En 2007 la politóloga Flavia Freidenberg escribió La tentación populista, donde narraba cómo, cíclicamente, desde los años 30, América Latina se deja arrastrar por los cantos de sirena del populismo. Paralela a esa tentación populista existe otra: la tentación autoritaria.

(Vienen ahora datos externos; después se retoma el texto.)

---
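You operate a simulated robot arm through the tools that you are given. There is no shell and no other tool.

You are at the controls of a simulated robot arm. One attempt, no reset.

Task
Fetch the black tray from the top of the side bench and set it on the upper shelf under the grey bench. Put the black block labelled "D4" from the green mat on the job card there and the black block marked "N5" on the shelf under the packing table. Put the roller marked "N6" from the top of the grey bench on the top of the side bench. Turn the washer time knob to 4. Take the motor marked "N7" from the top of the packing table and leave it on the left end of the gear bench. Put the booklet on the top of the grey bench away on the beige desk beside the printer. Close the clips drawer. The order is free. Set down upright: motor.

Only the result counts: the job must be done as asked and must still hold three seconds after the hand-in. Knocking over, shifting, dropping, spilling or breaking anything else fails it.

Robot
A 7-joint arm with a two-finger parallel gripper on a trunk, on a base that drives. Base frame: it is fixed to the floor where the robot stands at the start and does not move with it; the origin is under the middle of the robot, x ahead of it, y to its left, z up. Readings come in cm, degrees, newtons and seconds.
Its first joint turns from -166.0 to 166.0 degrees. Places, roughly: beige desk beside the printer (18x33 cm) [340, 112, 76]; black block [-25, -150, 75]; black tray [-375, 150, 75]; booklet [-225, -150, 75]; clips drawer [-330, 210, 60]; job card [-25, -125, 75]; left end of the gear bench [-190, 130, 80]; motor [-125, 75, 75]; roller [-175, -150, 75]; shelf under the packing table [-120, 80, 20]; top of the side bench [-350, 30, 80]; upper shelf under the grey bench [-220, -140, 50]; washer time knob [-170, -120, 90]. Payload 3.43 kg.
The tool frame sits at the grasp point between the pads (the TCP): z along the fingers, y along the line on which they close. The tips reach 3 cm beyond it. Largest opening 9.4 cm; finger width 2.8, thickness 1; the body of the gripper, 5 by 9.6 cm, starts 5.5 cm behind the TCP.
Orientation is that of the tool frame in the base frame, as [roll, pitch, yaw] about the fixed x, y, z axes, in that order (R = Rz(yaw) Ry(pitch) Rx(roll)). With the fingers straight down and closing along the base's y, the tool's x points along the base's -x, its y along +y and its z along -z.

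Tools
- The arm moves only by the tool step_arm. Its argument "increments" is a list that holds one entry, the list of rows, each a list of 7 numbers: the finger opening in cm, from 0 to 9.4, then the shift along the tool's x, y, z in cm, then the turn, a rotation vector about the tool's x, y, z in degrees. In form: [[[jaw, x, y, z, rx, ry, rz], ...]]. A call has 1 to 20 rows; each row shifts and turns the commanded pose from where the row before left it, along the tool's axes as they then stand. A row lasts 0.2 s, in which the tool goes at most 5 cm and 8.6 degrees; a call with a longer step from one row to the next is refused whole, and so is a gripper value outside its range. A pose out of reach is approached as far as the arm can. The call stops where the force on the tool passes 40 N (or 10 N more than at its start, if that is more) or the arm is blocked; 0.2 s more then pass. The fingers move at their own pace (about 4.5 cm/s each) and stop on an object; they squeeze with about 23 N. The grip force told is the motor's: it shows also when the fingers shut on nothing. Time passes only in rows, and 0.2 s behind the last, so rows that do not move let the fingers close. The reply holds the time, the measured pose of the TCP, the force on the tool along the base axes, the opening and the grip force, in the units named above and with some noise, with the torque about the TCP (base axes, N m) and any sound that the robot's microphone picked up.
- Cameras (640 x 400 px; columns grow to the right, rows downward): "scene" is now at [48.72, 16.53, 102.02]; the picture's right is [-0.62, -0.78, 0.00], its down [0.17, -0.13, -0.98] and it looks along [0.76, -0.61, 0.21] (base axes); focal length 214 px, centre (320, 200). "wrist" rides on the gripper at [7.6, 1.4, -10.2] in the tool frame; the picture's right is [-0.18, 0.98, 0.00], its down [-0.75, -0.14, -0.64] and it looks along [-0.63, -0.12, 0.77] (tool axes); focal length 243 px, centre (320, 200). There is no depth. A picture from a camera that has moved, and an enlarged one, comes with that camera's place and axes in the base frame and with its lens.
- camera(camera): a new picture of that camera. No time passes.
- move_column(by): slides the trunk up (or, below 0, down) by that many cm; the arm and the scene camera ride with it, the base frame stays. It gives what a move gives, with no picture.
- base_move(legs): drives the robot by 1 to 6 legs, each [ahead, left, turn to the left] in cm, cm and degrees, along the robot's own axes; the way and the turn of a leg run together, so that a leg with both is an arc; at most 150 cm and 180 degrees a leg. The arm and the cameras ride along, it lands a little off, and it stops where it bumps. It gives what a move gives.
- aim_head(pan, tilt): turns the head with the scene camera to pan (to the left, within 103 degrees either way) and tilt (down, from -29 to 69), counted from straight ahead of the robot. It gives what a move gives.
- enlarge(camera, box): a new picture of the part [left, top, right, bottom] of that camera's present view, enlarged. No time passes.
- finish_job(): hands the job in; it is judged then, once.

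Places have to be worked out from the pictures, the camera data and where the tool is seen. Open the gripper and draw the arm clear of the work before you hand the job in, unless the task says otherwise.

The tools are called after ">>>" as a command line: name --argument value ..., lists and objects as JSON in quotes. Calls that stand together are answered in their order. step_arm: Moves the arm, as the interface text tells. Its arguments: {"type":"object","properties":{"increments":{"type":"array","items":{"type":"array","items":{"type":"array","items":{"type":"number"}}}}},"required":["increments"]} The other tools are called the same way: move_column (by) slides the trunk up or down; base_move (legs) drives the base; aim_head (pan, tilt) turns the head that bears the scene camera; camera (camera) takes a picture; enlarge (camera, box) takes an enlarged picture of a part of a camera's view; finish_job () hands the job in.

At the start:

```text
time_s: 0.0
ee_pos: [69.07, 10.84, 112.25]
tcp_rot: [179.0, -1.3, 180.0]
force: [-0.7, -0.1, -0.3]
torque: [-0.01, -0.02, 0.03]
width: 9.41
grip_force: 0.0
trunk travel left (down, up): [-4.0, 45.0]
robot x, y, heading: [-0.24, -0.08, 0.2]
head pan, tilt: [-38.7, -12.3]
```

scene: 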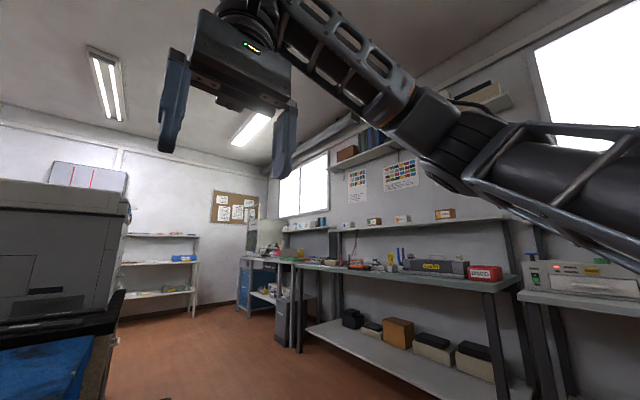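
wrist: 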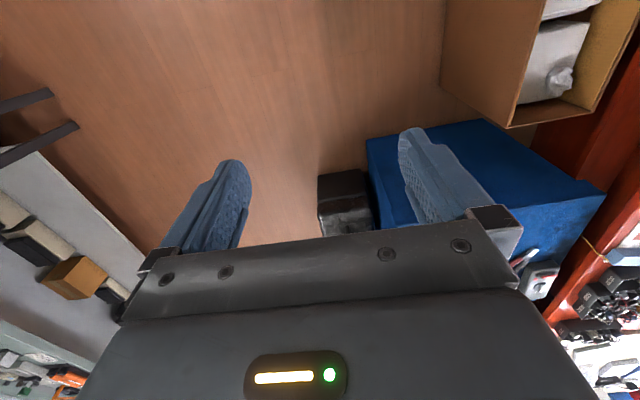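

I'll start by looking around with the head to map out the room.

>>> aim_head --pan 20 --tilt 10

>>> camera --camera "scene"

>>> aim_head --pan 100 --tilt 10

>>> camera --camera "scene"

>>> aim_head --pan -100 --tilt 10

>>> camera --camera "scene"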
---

Y más ahora cuando las democracias están dando señales de ineficacia para resolver los problemas cotidianos y más urgentes de la población. La crisis de la democracia es un fenómeno a escala mundial y occidental y también tiene lugar en América Latina. El final de la bonanza económica (2003-2013) ha acelerado un proceso, que arranca en los 90, de desafección hacia los partidos políticos y sentimiento de frustración ante unas administraciones públicas que no impulsan políticas eficientes en salud, educación y seguridad ciudadana.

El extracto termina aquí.